For all those women whose careers have taken their families abroad, many more have put their careers on hold to accompany their partners to far-flung corners of the world. Possible reasons why this is so include (but are not limited to) visa restrictions or the need for family stability amidst a partner’s grueling travel and work schedules. Known by a variety of often-unsavoury labels, including Expat Women, Trailing Spouses (the most unsavoury of them all) and Accompanying Partners, these women are not wallflowers. “We are the ones negotiating to have the Wifi connected – in a language completely foreign to us, driving to soccer practice – in a car on the wrong side of the road, and catching up on our partner’s day via FaceTime – only after calculating time zone differences to ensure it’s not 2am there,” says Jane, a former PR Manager who has lived abroad for more than 5 years. In most cases, these women boldly take charge of creating a new ‘home’ for their family, help their children understand and navigate the challenges and triumphs of change that is an everyday part of globally mobile life and role model how to step out of their comfort zones to make new friends and say goodbye to old ones. They are raising the next generation of Global Citizens whom our world desperately needs. They are also women who have boldly stepped into change and allowed it to change them. For example, the Veterinarian who became a Life Coach supporting Expatriate Spouses to explore their gifts and reconnect with their passion for life, the Psychologist now known globally as an expert in helping people from different cultures to work effectively together and the Teacher who, after 20 years, returned to study and completed her Masters of Education with Distinction. They certainly do not sound like they are ‘trailing’ their partners do they?
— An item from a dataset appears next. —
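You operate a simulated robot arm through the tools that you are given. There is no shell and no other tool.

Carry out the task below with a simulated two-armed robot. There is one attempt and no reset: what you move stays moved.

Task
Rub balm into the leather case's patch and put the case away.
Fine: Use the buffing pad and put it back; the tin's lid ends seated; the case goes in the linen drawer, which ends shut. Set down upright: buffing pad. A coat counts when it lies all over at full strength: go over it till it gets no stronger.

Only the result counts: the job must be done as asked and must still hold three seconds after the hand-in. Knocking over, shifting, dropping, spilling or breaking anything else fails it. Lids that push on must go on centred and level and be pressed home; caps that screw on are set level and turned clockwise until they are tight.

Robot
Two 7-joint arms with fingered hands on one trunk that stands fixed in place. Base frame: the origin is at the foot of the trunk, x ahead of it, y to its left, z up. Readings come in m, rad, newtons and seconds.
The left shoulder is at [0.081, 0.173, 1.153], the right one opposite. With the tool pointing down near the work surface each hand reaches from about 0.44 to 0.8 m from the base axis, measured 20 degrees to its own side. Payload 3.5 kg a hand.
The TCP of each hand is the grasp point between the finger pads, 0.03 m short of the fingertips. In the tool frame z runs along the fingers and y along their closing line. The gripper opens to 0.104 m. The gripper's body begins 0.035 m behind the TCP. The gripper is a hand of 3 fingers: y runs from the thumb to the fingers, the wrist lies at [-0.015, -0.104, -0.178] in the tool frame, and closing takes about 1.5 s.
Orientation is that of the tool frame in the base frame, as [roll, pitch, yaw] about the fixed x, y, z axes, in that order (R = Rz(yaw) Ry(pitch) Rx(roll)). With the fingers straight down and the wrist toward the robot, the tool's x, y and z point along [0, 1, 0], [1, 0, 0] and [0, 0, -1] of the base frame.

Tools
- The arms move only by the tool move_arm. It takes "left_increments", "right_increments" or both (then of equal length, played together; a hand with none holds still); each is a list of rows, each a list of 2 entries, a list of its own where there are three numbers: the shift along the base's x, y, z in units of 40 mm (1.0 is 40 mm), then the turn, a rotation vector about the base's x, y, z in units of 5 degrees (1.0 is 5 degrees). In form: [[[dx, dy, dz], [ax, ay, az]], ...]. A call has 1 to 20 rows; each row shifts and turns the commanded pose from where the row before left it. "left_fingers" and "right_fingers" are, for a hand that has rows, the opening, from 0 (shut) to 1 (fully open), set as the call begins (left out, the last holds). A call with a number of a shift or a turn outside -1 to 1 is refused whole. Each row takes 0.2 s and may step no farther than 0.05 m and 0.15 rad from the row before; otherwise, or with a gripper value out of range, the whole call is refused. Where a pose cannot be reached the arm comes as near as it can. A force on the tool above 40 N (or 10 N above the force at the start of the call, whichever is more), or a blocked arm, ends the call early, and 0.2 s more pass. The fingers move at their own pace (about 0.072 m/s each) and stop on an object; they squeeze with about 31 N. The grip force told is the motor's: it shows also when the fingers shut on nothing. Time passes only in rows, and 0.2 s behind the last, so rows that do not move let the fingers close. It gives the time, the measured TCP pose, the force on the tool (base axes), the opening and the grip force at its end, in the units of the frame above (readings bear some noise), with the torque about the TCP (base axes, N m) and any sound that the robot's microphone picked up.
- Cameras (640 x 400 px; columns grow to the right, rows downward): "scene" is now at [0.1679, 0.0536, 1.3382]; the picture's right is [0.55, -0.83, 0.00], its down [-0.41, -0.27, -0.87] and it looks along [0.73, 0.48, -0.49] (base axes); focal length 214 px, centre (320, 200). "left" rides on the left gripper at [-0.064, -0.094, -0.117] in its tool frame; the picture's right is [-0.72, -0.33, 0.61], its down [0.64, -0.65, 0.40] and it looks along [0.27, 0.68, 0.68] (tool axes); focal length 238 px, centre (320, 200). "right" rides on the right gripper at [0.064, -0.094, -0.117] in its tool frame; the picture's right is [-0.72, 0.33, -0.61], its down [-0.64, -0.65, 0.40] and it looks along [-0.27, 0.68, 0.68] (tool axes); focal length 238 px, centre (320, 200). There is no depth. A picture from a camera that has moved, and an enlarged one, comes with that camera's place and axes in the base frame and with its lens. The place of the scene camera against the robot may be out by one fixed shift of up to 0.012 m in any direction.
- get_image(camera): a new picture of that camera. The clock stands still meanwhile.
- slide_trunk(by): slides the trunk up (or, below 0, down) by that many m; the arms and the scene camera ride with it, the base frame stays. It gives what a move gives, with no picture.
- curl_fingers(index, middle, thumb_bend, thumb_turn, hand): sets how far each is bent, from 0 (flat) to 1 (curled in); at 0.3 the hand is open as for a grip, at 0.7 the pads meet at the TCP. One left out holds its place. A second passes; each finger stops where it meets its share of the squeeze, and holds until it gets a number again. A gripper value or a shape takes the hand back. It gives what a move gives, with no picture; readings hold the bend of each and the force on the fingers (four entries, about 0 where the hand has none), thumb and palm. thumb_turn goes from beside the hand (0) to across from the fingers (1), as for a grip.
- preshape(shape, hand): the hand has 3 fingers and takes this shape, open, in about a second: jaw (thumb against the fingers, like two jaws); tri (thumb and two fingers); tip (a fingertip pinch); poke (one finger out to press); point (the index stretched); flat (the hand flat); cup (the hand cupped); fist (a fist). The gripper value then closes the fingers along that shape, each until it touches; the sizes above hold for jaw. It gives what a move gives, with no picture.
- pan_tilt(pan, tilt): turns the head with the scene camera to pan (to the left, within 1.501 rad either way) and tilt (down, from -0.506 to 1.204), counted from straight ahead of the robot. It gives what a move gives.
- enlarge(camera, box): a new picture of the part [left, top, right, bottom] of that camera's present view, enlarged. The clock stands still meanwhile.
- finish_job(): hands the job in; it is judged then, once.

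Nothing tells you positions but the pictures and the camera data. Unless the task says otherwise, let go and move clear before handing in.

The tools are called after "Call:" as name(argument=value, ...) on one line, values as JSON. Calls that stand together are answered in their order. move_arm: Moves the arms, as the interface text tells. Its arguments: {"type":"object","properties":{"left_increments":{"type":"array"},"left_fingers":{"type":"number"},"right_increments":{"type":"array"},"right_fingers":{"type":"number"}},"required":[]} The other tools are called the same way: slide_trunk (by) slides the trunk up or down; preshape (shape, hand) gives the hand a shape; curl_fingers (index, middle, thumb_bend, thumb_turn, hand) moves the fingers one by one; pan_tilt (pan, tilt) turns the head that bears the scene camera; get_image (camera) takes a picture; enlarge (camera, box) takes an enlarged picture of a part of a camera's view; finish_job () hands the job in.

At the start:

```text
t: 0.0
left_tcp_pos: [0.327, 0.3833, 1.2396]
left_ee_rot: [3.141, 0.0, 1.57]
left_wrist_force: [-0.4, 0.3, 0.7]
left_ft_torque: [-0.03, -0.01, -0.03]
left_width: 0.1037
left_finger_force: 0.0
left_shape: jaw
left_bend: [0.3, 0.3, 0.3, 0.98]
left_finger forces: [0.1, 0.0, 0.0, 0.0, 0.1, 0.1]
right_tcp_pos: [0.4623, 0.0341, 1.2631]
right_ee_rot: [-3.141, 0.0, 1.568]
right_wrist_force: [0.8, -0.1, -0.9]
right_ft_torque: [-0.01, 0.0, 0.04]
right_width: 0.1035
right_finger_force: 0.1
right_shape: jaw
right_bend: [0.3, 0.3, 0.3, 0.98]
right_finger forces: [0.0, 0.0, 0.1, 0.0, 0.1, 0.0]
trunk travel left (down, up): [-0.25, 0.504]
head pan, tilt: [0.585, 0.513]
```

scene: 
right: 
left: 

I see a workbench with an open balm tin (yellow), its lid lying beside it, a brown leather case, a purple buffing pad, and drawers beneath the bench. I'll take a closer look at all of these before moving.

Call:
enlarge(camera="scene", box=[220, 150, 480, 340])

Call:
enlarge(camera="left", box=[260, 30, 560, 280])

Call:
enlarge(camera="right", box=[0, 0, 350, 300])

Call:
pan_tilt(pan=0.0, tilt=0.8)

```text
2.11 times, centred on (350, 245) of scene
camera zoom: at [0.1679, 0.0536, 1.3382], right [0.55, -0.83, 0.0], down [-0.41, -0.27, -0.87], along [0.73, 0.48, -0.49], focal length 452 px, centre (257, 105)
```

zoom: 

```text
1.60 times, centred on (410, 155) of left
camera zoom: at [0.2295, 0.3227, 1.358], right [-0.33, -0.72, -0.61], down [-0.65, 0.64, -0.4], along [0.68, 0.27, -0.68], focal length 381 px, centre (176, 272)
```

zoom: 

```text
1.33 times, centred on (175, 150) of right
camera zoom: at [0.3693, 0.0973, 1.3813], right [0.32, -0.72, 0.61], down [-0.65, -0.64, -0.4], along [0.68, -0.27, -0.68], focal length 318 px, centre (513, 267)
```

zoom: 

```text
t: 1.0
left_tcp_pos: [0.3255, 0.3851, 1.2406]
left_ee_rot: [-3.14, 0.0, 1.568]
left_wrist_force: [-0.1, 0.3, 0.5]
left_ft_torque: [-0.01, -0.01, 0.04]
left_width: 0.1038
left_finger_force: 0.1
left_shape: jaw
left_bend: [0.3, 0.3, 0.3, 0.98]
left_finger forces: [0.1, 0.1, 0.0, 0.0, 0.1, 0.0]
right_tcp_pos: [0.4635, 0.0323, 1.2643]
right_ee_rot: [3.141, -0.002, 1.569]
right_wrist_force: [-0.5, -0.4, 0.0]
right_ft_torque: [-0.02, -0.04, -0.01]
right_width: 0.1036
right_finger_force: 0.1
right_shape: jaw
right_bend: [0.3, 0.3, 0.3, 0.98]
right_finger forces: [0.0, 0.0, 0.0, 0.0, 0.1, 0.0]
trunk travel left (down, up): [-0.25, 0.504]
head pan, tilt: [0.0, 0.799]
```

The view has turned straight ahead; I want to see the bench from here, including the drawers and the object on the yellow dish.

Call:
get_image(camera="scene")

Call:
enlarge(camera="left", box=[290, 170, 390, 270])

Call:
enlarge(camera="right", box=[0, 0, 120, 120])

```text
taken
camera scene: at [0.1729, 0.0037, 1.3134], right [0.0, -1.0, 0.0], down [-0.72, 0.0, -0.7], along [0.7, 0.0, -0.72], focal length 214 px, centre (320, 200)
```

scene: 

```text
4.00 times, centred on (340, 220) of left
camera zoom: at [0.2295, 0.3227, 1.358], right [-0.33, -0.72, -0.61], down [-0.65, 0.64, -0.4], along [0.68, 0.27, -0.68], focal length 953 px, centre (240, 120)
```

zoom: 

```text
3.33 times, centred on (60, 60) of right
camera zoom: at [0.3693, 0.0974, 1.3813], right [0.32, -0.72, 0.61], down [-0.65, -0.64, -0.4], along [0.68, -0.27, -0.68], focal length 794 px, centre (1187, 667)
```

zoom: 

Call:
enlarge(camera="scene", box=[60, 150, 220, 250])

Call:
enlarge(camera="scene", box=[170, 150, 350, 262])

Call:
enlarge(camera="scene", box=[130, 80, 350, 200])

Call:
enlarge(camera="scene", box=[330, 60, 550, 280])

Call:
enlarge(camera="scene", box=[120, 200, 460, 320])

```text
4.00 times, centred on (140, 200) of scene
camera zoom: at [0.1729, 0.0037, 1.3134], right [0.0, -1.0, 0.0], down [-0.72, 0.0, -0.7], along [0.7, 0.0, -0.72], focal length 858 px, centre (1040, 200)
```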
It is bold to move abroad with your family. It is an entirely other level of boldness to move abroad on your own. With no support structure to lean on, age does not define these women. Character does. Gabrielle is a Learning Support Educator. Originally from New Zealand, she has either worked or studied on every continent. Change has emboldened her. Now she goes where she is needed, specialising in supporting students who are trying to navigate a world with their behavioural and emotional difficulties. Arriving in her latest post, Slovakia, Gabrielle knew no one and did not speak Slovak. Boldly stepping into change, she learned a new language, made new lifelong friendships and developed her cultural intelligence to positively impact her students, their families and the world in which they live and learn.

The impact of change is perhaps, most profoundly felt upon repatriation and the ensuing re-entry process. Repatriating women quickly discover they have changed, those they left behind have changed and ‘home’ has changed. They are the women who have returned home to access the best possible education for their children, to take care of their ageing parents, to escape an unsafe environment or because the Company said so. Some have returned solo, some with their entire family but others have made the difficult decision to return whilst their partner remains abroad. The Company needed Mandy’s husband in a country where her safety could not be guaranteed and the education options for her senior school children, limited. Unable to stay in their host country due to visa restrictions and no potential job opportunities for her husband locally, she returned ‘home’ so her children could finish their education. Conducting a long distance relationship, being a single parent and working through re-entry – that takes boldness.

All these women are my Tribe. Globally Mobile Women – bold as you step into change, bold as you work through change, bold because of change and bold for change – arise. Today (and every day) I salute you. You are flexible, resilient and risk takers. You are internationally minded, culturally responsive and capable of being a bridge between and among worlds. You are curious, adventurous and open-minded. You embrace both the challenges and the opportunities that living abroad brings – allow them to shape who you are and inform who you will become. Stand tall Globally Mobile Women wherever you are. Our world needs Women like you!

Photo Credit: University of West Florida


6 Steps Towards Being a Successful Stayer in an International School

Amid the constant departures and arrivals of an international school, let’s consider one group of students that is often forgotten.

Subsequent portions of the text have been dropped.